Longtemps les chrétiens n'ont jamais connu que des messes à domicile et ils inventaient de la sorte quelque chose d'inouï. Car dans la société, les gens se réunissent parce qu'ils appartiennent à la même classe, parce qu'ils goûtent telle espèce de musique, tels spectacles, tel sport ou telle distraction ( philatélie, bridge...), ou encore parce qu'ils collaborent à telle oeuvre. Les chrétiens, eux, se rassemblaient, toutes distances disparues, unis par la même foi, le 1er jour de la semaine (jour du soleil qui deviendra "jour du Seigneur", domenica dies, donc dimanche) pour célébrer leur Seigneur Vivant.

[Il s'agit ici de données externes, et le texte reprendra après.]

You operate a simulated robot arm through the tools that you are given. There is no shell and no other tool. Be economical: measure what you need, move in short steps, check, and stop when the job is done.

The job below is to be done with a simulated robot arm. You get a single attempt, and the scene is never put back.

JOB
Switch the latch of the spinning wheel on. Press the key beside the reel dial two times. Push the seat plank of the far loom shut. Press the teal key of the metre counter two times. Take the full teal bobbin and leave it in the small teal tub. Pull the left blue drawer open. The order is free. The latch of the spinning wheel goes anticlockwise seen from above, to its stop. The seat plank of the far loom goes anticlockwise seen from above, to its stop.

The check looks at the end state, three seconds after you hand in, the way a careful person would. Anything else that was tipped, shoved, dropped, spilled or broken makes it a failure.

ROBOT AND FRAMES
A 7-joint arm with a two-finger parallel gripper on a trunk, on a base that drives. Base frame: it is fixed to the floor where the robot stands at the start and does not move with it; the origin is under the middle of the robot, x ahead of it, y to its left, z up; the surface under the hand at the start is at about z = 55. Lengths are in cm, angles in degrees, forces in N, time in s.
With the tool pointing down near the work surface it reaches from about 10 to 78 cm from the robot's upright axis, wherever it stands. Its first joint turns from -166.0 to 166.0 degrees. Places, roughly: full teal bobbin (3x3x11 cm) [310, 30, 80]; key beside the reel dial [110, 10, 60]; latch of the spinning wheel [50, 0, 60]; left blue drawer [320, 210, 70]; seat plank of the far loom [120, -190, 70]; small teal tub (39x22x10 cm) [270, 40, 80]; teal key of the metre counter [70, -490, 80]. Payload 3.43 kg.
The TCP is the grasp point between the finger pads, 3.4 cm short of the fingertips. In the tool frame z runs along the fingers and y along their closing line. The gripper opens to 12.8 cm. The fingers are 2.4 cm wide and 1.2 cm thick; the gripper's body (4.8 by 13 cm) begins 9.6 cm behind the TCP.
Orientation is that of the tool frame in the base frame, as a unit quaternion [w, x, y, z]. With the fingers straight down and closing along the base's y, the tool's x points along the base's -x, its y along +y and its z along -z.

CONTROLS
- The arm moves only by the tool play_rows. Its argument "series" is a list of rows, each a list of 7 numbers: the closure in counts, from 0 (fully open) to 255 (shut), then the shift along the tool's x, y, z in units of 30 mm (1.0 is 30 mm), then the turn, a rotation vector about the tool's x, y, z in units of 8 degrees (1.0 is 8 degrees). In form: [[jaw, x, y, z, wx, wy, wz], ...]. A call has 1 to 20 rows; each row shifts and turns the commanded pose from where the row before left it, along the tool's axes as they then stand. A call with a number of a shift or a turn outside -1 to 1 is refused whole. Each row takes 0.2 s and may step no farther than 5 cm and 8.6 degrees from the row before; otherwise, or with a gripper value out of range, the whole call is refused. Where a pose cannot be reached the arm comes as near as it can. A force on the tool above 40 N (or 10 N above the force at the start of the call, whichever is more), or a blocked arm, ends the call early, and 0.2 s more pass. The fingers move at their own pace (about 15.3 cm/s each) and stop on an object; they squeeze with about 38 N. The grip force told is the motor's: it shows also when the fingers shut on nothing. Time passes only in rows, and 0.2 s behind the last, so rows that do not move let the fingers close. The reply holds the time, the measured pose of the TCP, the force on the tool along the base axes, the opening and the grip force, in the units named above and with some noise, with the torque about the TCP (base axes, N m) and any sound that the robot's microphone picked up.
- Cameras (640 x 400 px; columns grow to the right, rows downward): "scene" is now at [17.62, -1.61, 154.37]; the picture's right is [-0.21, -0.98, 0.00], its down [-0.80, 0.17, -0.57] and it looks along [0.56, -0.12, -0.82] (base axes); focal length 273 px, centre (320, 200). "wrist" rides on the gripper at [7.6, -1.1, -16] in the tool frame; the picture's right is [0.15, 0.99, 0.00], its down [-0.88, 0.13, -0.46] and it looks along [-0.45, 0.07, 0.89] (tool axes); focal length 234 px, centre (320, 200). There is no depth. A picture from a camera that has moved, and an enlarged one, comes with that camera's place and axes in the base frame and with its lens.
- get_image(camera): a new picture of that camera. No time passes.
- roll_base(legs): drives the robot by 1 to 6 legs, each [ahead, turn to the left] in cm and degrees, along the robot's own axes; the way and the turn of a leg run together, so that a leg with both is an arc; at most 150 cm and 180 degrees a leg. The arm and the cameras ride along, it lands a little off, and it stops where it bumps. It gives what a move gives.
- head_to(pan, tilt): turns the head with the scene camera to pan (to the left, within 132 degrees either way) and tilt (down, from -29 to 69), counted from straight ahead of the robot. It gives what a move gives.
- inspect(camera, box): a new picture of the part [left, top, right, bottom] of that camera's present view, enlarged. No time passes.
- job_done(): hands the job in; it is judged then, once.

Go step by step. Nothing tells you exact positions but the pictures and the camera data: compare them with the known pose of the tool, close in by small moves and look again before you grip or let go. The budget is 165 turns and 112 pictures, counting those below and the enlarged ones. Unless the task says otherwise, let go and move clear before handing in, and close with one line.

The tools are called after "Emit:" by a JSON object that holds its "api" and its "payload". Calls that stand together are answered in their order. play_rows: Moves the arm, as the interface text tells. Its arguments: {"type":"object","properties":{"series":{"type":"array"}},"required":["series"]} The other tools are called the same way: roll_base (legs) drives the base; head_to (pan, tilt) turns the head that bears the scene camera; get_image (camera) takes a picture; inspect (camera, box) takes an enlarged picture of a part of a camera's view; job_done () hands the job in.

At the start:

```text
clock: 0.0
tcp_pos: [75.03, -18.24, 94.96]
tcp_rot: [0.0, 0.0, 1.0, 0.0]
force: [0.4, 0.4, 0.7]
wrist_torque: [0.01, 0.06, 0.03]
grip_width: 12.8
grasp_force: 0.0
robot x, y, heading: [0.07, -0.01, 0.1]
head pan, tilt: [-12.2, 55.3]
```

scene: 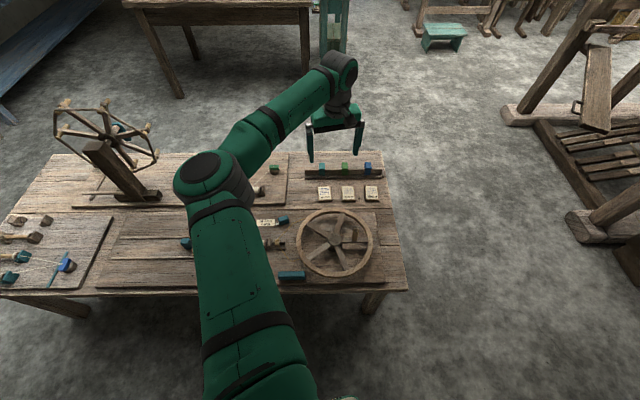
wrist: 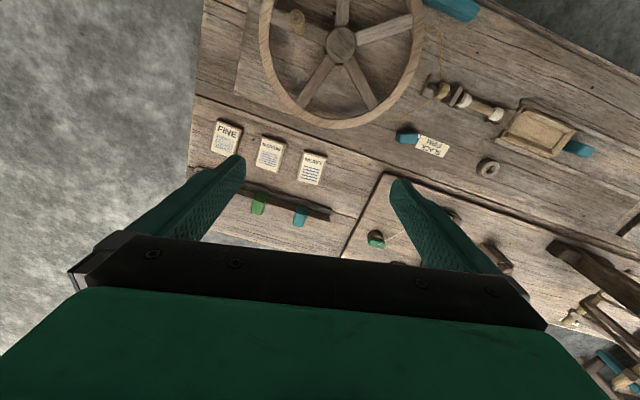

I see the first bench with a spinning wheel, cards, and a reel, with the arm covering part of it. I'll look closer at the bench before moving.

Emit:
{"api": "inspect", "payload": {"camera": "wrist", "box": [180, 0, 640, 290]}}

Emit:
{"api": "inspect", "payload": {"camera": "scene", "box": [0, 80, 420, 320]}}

Il s'agissait bien d'une nouveauté absolue, prodigieuse : au même endroit, dans la même demeure, le même jour, chaque semaine, riches et pauvres, armateurs et dockers, professeurs et élèves, patrons et ouvriers, vieux et jeunes, juifs et païens se retrouvaient dans l'allégresse. On ne se jugeait plus d'après le costume, le niveau de vie, la culture, la nationalité... On partageait un repas "tiré du sac" comme on dit aujourd'hui, en échangeant les nouvelles, en s'intéressant les uns aux autres. Puis on se recueillait pour célébrer le mémorial du Seigneur. Des lecteurs proclamaient la Parole de Dieu : on détaillait les prophéties, on expliquait clairement l'Evangile du Seigneur, on discutait pour discerner comment le vivre parmi les difficultés du moment. Puis le président prenait le pain, prononçait la bénédiction, en distribuait un morceau à chacun. De même avec la coupe qui circulait de l'un à l'autre...On priait, on chantait des cantiques, on portait ensemble les malheurs de certains, les joies des autres. On était une famille, UN SEUL CORPS, LE CORPS DU CHRIST. Evidemment la réunion durait plus des 45 minutes d'aujourd'hui !!

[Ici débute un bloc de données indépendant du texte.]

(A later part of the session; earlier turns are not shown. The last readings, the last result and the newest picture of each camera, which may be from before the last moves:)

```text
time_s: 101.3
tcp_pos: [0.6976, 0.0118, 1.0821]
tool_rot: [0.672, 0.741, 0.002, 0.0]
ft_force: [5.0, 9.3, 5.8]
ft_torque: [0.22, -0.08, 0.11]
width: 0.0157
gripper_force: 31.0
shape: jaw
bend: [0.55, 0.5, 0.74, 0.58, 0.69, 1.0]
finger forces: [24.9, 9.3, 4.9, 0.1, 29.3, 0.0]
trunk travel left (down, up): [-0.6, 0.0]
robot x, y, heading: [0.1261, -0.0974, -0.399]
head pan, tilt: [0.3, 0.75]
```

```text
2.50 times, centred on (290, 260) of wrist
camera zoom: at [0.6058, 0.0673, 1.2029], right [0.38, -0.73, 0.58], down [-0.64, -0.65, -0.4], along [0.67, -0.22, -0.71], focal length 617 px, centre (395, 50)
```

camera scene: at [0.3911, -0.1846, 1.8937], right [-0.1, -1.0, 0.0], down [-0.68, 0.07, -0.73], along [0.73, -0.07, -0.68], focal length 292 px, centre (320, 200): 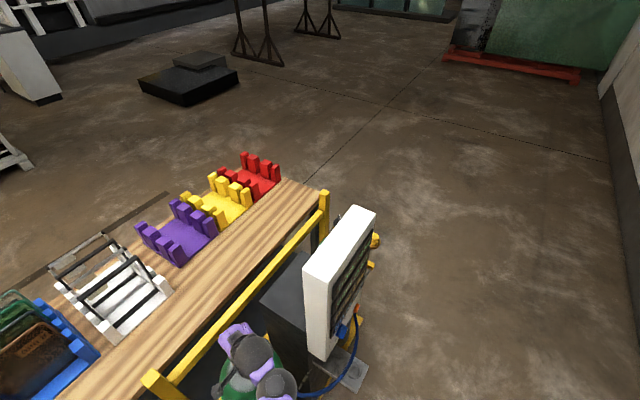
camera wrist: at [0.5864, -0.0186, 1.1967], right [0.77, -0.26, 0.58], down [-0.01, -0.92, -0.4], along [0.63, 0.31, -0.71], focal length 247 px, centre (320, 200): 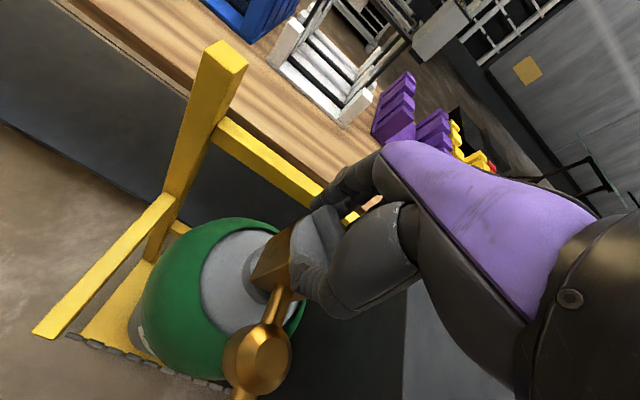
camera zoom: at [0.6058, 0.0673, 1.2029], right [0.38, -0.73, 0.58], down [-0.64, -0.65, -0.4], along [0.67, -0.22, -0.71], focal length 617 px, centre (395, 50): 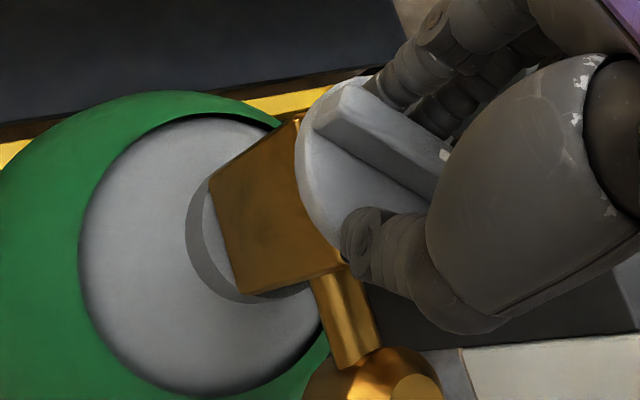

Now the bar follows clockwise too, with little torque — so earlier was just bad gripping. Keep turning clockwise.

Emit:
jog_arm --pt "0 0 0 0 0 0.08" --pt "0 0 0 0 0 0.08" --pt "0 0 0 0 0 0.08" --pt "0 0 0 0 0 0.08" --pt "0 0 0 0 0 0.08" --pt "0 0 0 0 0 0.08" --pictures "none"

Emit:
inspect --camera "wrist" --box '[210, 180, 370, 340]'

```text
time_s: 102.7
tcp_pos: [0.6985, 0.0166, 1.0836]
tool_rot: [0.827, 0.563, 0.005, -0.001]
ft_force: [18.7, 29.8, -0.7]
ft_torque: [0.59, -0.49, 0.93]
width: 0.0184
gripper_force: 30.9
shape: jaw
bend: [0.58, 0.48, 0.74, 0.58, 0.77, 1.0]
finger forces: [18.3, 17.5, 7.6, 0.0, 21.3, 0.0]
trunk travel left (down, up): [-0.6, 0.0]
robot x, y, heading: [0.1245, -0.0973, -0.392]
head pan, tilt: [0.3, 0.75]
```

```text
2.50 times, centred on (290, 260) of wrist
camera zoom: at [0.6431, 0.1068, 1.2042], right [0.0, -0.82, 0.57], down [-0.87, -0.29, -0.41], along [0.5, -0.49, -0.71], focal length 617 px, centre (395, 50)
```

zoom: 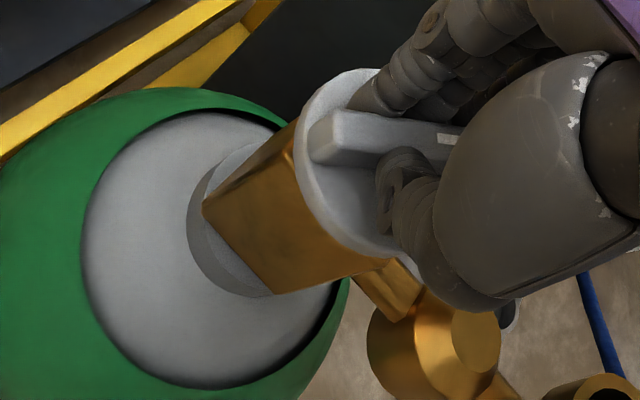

NAISSANCE DE LA "CHRETIENTE"
Et puis, un jour, au 4ème siècle, l'empereur de Rome se convertit : il offrit des terrains et fit construire d'immenses et luxueux édifices que des artistes ornèrent de mosaïques, de peintures et de sculptures. Le christianisme devint religion officielle ; la majorité de la population fut baptisée. On était fier de visiter la Basilique du Latran ou celle de Saint Pierre, garnies de chefs d'½uvre, où des foules de prêtres célébraient avec faste tandis que des chorales chantaient à 4 voix... Et les fidèles cessèrent de s'accueillir les uns chez les autres, ils allèrent à des maisons sacrées, à des cérémonies sans plus se connaître, sans même parfois se saluer. On ne partagea plus un seul pain mais on donnait à chacun une hostie ; et on cessa de donner le calice sous prétexte du grand nombre de participants. La messe dominicale devint une habitude : on pouvait y arriver en retard, on en sortait dare-dare ( ce qu'on ne se permet jamais ni au théâtre ni au stade) . "Qui sont mes voisins ? Je ne sais pas !...J'ai eu ma messe"". L'intimité, la cordialité, la charité fraternelle s'étaient terriblement amoindries.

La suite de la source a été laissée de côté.